■ TASK INSTRUCTIONS:
**a)** Please copy out the portion of the extract from "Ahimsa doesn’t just" to "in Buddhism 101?" without changes.
**b)** Write the next part of the extract, the one that starts with "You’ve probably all".

■ EXTRACT:
##############################
You’ve probably all seen some image of a Buddhist monk or layman self-immolating. Some say it’s a totally selfless act, a self-less act, a sacrifice for the greater good. I have to wonder how effective those acts are. Is it the act of a Bodhisattva, or an act of despair? We can’t really ask what the intention was after the fact, the only evaluation is its effectiveness in changing the situation that caused the immolation. Did the monk on fire do anything to change the Vietnam War of the Chinese occupation of Tibet? As of this moment, no...and yes. No, in that those situations are how they are as of this moment, and they can’t be another way than how they are. And yes, because the effects of the immolation have not necessarily be fully borne out, so change may yet come.

Ahimsa doesn’t just apply to those we like, or those close to home, or those with whom we feel some commonality. “Like,” “home,” and “commonality” are nothing more than empty concepts (as if a concept couldn’t be). As Buddhists, we may think we like other Buddhists, because of that commonality. We may at least feel some affinity toward our Buddhist brothers and sisters. Then again, maybe that affinity only applies to those whom we see as “good” Buddhists...not like those 969 guys in Burma who are massacring the Rohynga. For them, we have contempt, feel the righteous indignation that entitles us to criticize those other Buddhists, who must not be actual Buddhists anyway, because they sure aren’t practicing the First Precept particularly well, and besides that, haven’t they even heard of ahimsa? Were they absent that day in Buddhism 101?
##############################
■ GIVEN INFORMATION:
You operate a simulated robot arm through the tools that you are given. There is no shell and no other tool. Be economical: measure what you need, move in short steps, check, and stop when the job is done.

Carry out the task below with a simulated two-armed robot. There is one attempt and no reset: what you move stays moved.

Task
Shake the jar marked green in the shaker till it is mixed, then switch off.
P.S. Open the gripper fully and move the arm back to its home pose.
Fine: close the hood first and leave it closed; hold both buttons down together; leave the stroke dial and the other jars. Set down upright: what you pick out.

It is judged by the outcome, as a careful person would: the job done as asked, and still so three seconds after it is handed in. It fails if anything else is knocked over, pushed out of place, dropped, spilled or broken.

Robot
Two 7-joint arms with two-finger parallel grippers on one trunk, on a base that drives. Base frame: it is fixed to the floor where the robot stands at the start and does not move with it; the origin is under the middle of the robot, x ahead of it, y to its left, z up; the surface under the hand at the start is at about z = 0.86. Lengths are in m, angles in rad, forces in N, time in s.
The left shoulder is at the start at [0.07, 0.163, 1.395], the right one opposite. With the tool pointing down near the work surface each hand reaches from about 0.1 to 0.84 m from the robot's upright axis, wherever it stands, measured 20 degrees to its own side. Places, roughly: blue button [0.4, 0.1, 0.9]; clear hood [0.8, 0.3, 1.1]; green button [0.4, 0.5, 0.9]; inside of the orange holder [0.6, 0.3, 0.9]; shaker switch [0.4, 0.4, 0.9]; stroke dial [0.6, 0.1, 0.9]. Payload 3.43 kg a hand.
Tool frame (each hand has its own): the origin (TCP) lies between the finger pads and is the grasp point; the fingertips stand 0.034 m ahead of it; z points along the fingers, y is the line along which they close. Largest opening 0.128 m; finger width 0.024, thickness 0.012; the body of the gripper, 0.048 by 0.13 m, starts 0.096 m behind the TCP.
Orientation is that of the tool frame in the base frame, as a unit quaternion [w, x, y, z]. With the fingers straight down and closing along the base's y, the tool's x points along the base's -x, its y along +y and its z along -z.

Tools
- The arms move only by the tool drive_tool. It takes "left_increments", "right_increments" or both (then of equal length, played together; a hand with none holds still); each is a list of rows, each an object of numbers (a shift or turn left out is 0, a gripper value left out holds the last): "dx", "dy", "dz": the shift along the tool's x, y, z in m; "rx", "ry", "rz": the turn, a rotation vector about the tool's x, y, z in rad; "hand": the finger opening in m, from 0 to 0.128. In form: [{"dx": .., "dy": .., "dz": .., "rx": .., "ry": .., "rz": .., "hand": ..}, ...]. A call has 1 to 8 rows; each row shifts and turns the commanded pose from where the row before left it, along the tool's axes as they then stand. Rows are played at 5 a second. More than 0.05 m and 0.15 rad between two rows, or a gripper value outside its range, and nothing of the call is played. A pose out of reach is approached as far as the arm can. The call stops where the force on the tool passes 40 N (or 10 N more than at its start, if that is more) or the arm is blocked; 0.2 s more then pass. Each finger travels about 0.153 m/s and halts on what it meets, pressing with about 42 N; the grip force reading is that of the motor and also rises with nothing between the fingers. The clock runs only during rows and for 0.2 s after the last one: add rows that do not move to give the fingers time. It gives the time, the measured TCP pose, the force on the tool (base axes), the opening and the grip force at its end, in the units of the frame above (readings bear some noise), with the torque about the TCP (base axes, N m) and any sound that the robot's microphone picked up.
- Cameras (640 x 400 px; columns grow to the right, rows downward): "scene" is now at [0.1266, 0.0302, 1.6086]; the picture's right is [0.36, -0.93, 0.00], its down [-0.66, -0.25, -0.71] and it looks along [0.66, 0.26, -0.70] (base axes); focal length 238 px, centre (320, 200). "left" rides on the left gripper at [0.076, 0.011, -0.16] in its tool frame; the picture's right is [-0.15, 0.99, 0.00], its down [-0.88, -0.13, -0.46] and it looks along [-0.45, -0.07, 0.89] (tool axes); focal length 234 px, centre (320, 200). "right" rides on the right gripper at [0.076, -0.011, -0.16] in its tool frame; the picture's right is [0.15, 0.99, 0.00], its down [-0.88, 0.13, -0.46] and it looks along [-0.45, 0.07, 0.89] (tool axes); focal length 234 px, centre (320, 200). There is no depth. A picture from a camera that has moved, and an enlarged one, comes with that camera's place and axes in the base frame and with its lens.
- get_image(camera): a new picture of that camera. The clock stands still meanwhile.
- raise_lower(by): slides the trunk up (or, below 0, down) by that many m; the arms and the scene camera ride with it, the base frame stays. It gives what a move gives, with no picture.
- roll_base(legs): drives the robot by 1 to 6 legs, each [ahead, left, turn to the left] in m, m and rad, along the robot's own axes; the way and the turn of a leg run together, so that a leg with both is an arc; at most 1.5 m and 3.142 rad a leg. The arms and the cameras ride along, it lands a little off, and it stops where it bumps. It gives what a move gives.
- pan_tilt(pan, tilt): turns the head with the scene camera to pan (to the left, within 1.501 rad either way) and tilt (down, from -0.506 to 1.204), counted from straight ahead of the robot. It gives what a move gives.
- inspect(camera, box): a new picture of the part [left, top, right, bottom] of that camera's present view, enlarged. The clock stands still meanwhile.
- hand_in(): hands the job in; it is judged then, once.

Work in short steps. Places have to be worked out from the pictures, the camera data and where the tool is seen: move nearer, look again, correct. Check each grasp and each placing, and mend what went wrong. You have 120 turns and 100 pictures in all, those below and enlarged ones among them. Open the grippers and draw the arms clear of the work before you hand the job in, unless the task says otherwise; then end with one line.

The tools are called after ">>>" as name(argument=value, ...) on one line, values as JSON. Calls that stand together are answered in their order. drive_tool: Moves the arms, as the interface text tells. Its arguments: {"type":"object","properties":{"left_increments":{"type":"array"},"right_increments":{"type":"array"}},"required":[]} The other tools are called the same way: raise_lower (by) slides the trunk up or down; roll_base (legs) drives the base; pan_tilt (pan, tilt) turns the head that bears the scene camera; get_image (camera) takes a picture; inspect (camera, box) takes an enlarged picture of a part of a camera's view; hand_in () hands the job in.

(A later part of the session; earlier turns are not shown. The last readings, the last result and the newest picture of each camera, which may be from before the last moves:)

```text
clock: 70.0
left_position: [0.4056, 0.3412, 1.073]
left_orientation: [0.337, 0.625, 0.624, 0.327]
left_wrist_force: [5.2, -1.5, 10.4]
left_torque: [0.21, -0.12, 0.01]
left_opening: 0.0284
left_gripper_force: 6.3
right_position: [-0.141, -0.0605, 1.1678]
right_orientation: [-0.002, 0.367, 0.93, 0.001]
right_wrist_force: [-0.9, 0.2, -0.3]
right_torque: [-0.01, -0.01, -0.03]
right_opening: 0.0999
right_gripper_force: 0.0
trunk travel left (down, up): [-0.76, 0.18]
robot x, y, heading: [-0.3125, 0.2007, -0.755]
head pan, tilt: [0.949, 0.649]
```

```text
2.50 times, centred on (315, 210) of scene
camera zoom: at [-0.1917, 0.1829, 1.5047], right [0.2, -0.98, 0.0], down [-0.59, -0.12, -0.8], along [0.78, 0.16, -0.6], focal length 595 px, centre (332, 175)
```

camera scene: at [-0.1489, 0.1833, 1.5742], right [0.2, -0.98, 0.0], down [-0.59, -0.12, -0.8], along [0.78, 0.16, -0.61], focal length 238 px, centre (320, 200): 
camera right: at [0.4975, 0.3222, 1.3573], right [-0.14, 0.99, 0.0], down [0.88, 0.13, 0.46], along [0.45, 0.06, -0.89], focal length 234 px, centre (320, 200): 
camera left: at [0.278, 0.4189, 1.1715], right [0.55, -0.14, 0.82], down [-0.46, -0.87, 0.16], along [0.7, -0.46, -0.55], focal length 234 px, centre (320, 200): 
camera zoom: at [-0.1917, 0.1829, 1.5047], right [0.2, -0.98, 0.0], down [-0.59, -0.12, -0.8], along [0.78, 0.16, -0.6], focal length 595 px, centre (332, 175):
##############################
■ EXPECTED RESULTS:
**a)**
Ahimsa doesn’t just apply to those we like, or those close to home, or those with whom we feel some commonality. “Like,” “home,” and “commonality” are nothing more than empty concepts (as if a concept couldn’t be). As Buddhists, we may think we like other Buddhists, because of that commonality. We may at least feel some affinity toward our Buddhist brothers and sisters. Then again, maybe that affinity only applies to those whom we see as “good” Buddhists...not like those 969 guys in Burma who are massacring the Rohynga. For them, we have contempt, feel the righteous indignation that entitles us to criticize those other Buddhists, who must not be actual Buddhists anyway, because they sure aren’t practicing the First Precept particularly well, and besides that, haven’t they even heard of ahimsa? Were they absent that day in Buddhism 101?

**b)**
And yes, what’s going on in Burma certainly seems horrific, although we’re really only seeing part of whatever story the media would like us to see, as the shock value of a violent Buddhist defies the stereotype. There are somewhere in the vicinity of twenty armed conflicts involving death at this moment. Odds are, someone is dying at the hands of another in armed struggle right now. Throw in acts of violence in non-war situations, the numbers climb. Odds are you’re probably only aware of two or three of these conflicts if that, maybe none of the other violent acts if they didn’t happen nearby, or involve multiple casualties in a school or a parking . Someone is killing someone else right now. Not as an abstract statistical concept, someone is killing someone right at this moment, and at least in twenty geographical instances, because of a nationalistic, jingoistic sense of threat and perceived superiority or perceived weakness. Mao said that one death is a tragedy, a million is a statistic. Right now, tragedy. Now. And now. All deaths are one death.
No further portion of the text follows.